• [Task goal] Reproduce each line of the material precisely. Put each line that is not blank into a JSON list as a string.

• [Material provided]
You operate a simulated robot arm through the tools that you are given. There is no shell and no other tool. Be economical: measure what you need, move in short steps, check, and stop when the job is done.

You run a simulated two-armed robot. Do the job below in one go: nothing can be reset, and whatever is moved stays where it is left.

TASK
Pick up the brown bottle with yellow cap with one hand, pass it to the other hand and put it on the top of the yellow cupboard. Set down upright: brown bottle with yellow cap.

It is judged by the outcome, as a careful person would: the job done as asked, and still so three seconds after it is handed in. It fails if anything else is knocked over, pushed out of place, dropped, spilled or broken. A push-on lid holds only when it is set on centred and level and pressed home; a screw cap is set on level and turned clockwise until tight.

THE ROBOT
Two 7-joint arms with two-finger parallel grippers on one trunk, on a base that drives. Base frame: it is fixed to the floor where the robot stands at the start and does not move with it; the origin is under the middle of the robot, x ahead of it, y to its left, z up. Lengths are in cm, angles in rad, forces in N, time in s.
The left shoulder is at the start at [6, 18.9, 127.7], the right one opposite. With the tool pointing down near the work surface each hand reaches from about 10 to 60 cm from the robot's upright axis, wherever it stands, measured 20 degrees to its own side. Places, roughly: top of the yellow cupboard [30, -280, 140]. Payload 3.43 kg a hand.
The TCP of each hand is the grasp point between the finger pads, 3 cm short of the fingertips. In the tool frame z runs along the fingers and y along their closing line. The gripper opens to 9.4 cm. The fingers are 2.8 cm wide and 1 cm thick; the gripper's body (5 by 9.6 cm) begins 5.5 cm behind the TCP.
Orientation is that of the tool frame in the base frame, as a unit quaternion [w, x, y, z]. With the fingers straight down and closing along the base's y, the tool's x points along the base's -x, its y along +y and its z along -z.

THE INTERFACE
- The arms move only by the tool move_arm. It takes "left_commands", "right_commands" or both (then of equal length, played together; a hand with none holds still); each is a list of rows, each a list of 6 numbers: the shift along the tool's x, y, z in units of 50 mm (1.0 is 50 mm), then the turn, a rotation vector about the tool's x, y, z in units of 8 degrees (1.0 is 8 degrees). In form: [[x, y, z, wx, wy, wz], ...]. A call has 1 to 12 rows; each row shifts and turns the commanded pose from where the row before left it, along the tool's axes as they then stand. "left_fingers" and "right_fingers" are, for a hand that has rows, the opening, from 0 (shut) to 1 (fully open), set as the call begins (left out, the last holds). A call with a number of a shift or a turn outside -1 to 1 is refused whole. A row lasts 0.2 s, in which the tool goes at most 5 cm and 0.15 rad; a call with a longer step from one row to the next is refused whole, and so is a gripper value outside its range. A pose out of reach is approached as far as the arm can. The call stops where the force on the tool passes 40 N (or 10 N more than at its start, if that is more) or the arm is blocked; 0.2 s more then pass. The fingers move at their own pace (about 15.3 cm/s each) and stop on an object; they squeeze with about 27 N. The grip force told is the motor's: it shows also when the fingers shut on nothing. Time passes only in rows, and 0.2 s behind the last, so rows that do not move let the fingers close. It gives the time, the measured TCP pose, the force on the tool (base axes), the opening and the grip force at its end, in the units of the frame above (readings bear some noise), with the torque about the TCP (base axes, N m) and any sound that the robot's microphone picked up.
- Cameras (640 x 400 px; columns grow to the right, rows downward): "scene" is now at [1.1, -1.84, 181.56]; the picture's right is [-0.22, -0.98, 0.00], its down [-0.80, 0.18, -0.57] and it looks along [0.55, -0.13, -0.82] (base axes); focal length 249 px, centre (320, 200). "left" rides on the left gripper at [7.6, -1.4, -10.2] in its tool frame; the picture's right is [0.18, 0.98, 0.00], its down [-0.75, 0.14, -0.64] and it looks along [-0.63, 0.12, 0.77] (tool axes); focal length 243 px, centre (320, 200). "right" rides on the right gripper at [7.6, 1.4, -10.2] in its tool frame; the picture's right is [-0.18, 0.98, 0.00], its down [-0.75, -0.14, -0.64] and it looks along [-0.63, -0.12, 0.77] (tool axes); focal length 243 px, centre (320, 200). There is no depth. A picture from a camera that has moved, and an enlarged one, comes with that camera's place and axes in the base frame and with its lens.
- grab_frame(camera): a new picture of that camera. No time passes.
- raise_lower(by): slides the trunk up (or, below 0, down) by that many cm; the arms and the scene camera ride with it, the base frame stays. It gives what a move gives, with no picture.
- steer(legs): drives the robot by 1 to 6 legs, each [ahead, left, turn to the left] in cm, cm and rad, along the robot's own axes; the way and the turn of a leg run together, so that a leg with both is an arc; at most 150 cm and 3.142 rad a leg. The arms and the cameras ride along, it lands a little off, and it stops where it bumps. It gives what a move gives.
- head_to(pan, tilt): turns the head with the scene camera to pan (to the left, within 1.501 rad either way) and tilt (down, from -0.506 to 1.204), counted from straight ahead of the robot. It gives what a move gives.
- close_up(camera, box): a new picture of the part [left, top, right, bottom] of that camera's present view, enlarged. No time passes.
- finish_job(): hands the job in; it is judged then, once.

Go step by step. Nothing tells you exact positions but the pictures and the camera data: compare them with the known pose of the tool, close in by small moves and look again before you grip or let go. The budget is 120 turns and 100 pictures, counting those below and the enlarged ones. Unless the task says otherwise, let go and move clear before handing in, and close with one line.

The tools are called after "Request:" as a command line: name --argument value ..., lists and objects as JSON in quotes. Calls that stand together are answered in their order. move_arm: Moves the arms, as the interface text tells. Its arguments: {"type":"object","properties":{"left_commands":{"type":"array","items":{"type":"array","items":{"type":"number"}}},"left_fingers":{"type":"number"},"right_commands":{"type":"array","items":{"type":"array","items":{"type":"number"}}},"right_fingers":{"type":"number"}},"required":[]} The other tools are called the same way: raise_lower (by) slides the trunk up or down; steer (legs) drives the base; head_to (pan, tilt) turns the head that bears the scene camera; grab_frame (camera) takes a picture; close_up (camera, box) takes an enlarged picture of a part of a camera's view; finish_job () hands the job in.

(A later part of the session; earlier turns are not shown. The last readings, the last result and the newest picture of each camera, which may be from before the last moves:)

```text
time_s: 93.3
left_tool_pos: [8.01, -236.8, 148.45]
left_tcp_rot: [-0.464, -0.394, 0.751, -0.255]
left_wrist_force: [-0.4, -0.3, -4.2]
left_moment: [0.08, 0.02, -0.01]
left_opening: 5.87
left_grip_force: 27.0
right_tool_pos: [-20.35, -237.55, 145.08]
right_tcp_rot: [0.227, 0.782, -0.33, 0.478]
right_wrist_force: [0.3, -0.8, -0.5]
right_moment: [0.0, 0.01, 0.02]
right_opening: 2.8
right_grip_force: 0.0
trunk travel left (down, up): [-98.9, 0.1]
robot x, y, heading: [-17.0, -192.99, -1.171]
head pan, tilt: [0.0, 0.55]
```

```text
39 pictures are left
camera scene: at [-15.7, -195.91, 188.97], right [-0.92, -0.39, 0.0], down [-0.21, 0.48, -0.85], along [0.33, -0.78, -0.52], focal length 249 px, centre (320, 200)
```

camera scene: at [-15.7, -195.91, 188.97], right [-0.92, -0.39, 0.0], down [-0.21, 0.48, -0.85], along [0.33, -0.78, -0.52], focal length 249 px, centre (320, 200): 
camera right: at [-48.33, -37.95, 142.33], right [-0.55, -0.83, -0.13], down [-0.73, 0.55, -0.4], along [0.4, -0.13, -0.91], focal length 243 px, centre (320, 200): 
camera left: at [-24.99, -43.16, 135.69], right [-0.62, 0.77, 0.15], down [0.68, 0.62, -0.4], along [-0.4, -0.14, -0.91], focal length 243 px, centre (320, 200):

• [Solution]
[
  "You operate a simulated robot arm through the tools that you are given. There is no shell and no other tool. Be economical: measure what you need, move in short steps, check, and stop when the job is done.",
  "You run a simulated two-armed robot. Do the job below in one go: nothing can be reset, and whatever is moved stays where it is left.",
  "TASK",
  "Pick up the brown bottle with yellow cap with one hand, pass it to the other hand and put it on the top of the yellow cupboard. Set down upright: brown bottle with yellow cap.",
  "It is judged by the outcome, as a careful person would: the job done as asked, and still so three seconds after it is handed in. It fails if anything else is knocked over, pushed out of place, dropped, spilled or broken. A push-on lid holds only when it is set on centred and level and pressed home; a screw cap is set on level and turned clockwise until tight.",
  "THE ROBOT",
  "Two 7-joint arms with two-finger parallel grippers on one trunk, on a base that drives. Base frame: it is fixed to the floor where the robot stands at the start and does not move with it; the origin is under the middle of the robot, x ahead of it, y to its left, z up. Lengths are in cm, angles in rad, forces in N, time in s.",
  "The left shoulder is at the start at [6, 18.9, 127.7], the right one opposite. With the tool pointing down near the work surface each hand reaches from about 10 to 60 cm from the robot's upright axis, wherever it stands, measured 20 degrees to its own side. Places, roughly: top of the yellow cupboard [30, -280, 140]. Payload 3.43 kg a hand.",
  "The TCP of each hand is the grasp point between the finger pads, 3 cm short of the fingertips. In the tool frame z runs along the fingers and y along their closing line. The gripper opens to 9.4 cm. The fingers are 2.8 cm wide and 1 cm thick; the gripper's body (5 by 9.6 cm) begins 5.5 cm behind the TCP.",
  "Orientation is that of the tool frame in the base frame, as a unit quaternion [w, x, y, z]. With the fingers straight down and closing along the base's y, the tool's x points along the base's -x, its y along +y and its z along -z.",
  "THE INTERFACE",
  "- The arms move only by the tool move_arm. It takes \"left_commands\", \"right_commands\" or both (then of equal length, played together; a hand with none holds still); each is a list of rows, each a list of 6 numbers: the shift along the tool's x, y, z in units of 50 mm (1.0 is 50 mm), then the turn, a rotation vector about the tool's x, y, z in units of 8 degrees (1.0 is 8 degrees). In form: [[x, y, z, wx, wy, wz], ...]. A call has 1 to 12 rows; each row shifts and turns the commanded pose from where the row before left it, along the tool's axes as they then stand. \"left_fingers\" and \"right_fingers\" are, for a hand that has rows, the opening, from 0 (shut) to 1 (fully open), set as the call begins (left out, the last holds). A call with a number of a shift or a turn outside -1 to 1 is refused whole. A row lasts 0.2 s, in which the tool goes at most 5 cm and 0.15 rad; a call with a longer step from one row to the next is refused whole, and so is a gripper value outside its range. A pose out of reach is approached as far as the arm can. The call stops where the force on the tool passes 40 N (or 10 N more than at its start, if that is more) or the arm is blocked; 0.2 s more then pass. The fingers move at their own pace (about 15.3 cm/s each) and stop on an object; they squeeze with about 27 N. The grip force told is the motor's: it shows also when the fingers shut on nothing. Time passes only in rows, and 0.2 s behind the last, so rows that do not move let the fingers close. It gives the time, the measured TCP pose, the force on the tool (base axes), the opening and the grip force at its end, in the units of the frame above (readings bear some noise), with the torque about the TCP (base axes, N m) and any sound that the robot's microphone picked up.",
  "- Cameras (640 x 400 px; columns grow to the right, rows downward): \"scene\" is now at [1.1, -1.84, 181.56]; the picture's right is [-0.22, -0.98, 0.00], its down [-0.80, 0.18, -0.57] and it looks along [0.55, -0.13, -0.82] (base axes); focal length 249 px, centre (320, 200). \"left\" rides on the left gripper at [7.6, -1.4, -10.2] in its tool frame; the picture's right is [0.18, 0.98, 0.00], its down [-0.75, 0.14, -0.64] and it looks along [-0.63, 0.12, 0.77] (tool axes); focal length 243 px, centre (320, 200). \"right\" rides on the right gripper at [7.6, 1.4, -10.2] in its tool frame; the picture's right is [-0.18, 0.98, 0.00], its down [-0.75, -0.14, -0.64] and it looks along [-0.63, -0.12, 0.77] (tool axes); focal length 243 px, centre (320, 200). There is no depth. A picture from a camera that has moved, and an enlarged one, comes with that camera's place and axes in the base frame and with its lens.",
  "- grab_frame(camera): a new picture of that camera. No time passes.",
  "- raise_lower(by): slides the trunk up (or, below 0, down) by that many cm; the arms and the scene camera ride with it, the base frame stays. It gives what a move gives, with no picture.",
  "- steer(legs): drives the robot by 1 to 6 legs, each [ahead, left, turn to the left] in cm, cm and rad, along the robot's own axes; the way and the turn of a leg run together, so that a leg with both is an arc; at most 150 cm and 3.142 rad a leg. The arms and the cameras ride along, it lands a little off, and it stops where it bumps. It gives what a move gives.",
  "- head_to(pan, tilt): turns the head with the scene camera to pan (to the left, within 1.501 rad either way) and tilt (down, from -0.506 to 1.204), counted from straight ahead of the robot. It gives what a move gives.",
  "- close_up(camera, box): a new picture of the part [left, top, right, bottom] of that camera's present view, enlarged. No time passes.",
  "- finish_job(): hands the job in; it is judged then, once.",
  "Go step by step. Nothing tells you exact positions but the pictures and the camera data: compare them with the known pose of the tool, close in by small moves and look again before you grip or let go. The budget is 120 turns and 100 pictures, counting those below and the enlarged ones. Unless the task says otherwise, let go and move clear before handing in, and close with one line.",
  "The tools are called after \"Request:\" as a command line: name --argument value ..., lists and objects as JSON in quotes. Calls that stand together are answered in their order. move_arm: Moves the arms, as the interface text tells. Its arguments: {\"type\":\"object\",\"properties\":{\"left_commands\":{\"type\":\"array\",\"items\":{\"type\":\"array\",\"items\":{\"type\":\"number\"}}},\"left_fingers\":{\"type\":\"number\"},\"right_commands\":{\"type\":\"array\",\"items\":{\"type\":\"array\",\"items\":{\"type\":\"number\"}}},\"right_fingers\":{\"type\":\"number\"}},\"required\":[]} The other tools are called the same way: raise_lower (by) slides the trunk up or down; steer (legs) drives the base; head_to (pan, tilt) turns the head that bears the scene camera; grab_frame (camera) takes a picture; close_up (camera, box) takes an enlarged picture of a part of a camera's view; finish_job () hands the job in.",
  "(A later part of the session; earlier turns are not shown. The last readings, the last result and the newest picture of each camera, which may be from before the last moves:)",
  "```text",
  "time_s: 93.3",
  "left_tool_pos: [8.01, -236.8, 148.45]",
  "left_tcp_rot: [-0.464, -0.394, 0.751, -0.255]",
  "left_wrist_force: [-0.4, -0.3, -4.2]",
  "left_moment: [0.08, 0.02, -0.01]",
  "left_opening: 5.87",
  "left_grip_force: 27.0",
  "right_tool_pos: [-20.35, -237.55, 145.08]",
  "right_tcp_rot: [0.227, 0.782, -0.33, 0.478]",
  "right_wrist_force: [0.3, -0.8, -0.5]",
  "right_moment: [0.0, 0.01, 0.02]",
  "right_opening: 2.8",
  "right_grip_force: 0.0",
  "trunk travel left (down, up): [-98.9, 0.1]",
  "robot x, y, heading: [-17.0, -192.99, -1.171]",
  "head pan, tilt: [0.0, 0.55]",
  "```",
  "```text",
  "39 pictures are left",
  "camera scene: at [-15.7, -195.91, 188.97], right [-0.92, -0.39, 0.0], down [-0.21, 0.48, -0.85], along [0.33, -0.78, -0.52], focal length 249 px, centre (320, 200)",
  "```",
  "camera scene: at [-15.7, -195.91, 188.97], right [-0.92, -0.39, 0.0], down [-0.21, 0.48, -0.85], along [0.33, -0.78, -0.52], focal length 249 px, centre (320, 200): ",
  "camera right: at [-48.33, -37.95, 142.33], right [-0.55, -0.83, -0.13], down [-0.73, 0.55, -0.4], along [0.4, -0.13, -0.91], focal length 243 px, centre (320, 200): ",
  "camera left: at [-24.99, -43.16, 135.69], right [-0.62, 0.77, 0.15], down [0.68, 0.62, -0.4], along [-0.4, -0.14, -0.91], focal length 243 px, centre (320, 200):"
]